The benefits left by the Franciscans can still be seen today. The major cities in this state – San Francisco, San Diego, and Los Angeles – retain the original mission names. Likewise, the historian specialising in the conquest of America, María del Carmen Martín Rubio, was able to see during a recent trip to Alta California that some of the crops introduced by the friars from their Mallorcan lands are still being cultivated. “In San Carlos Borromeo, where the mission is located as it was at the time of its foundation and where he is buried, friar Junípero is totally admired, and he is also admired in the small villages”, explains Martín Rubio, who blames the campaign on “political manipulation” and not based on reality.

Against the Hispanic world

The Majorcan even earned the enmity of the governor and many of his more greedy compatriots for his excessive zeal in protecting the Indians. After an Indian attack on the San Diego mission in 1776, he is recorded as having asked the first commandant general of the Internal Provinces, Teodoro de Croix, not to use violence against the culprits.

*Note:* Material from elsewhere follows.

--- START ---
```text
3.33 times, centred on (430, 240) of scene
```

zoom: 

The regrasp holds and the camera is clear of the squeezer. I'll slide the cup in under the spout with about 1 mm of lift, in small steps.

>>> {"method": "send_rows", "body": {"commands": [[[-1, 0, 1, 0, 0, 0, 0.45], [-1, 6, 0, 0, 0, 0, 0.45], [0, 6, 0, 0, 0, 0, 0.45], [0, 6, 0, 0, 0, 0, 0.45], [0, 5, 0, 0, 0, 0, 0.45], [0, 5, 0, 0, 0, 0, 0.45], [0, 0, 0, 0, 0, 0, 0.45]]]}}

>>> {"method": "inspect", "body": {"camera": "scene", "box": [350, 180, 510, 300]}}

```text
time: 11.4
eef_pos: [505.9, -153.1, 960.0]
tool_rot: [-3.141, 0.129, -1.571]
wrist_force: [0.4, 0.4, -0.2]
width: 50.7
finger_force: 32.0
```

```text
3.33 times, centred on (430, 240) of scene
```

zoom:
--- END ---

“Junípero is only the scapegoat; the attack is against the Hispanic world as a whole, whose relations with the Indians were more fluid, respectful and benign than those who came later”, says María Elvira Roca Barea, author of “Imperiofobia y leyenda negra”, on the origin of the attacks. For this author, indigenism currently enjoys a wide berth in US universities because those who are truly responsible for the disappearance of the native population are interested in exonerating themselves of their responsibility”.

The result is a controversy far removed from reality that hurts, above all, Hispanic people, who account for fifteen million souls in California, according to 2015 estimates. “Hispanic people don’t take the blame and this is part of the constant cultural erosion that leaves them in a position of acculturation and weakness”, says the former Harvard University professor. 2003 is a long time ago, when, at the request of Mexican intellectuals, the Franciscan Missions of Sierra Gorda were declared a Unesco World Heritage Site.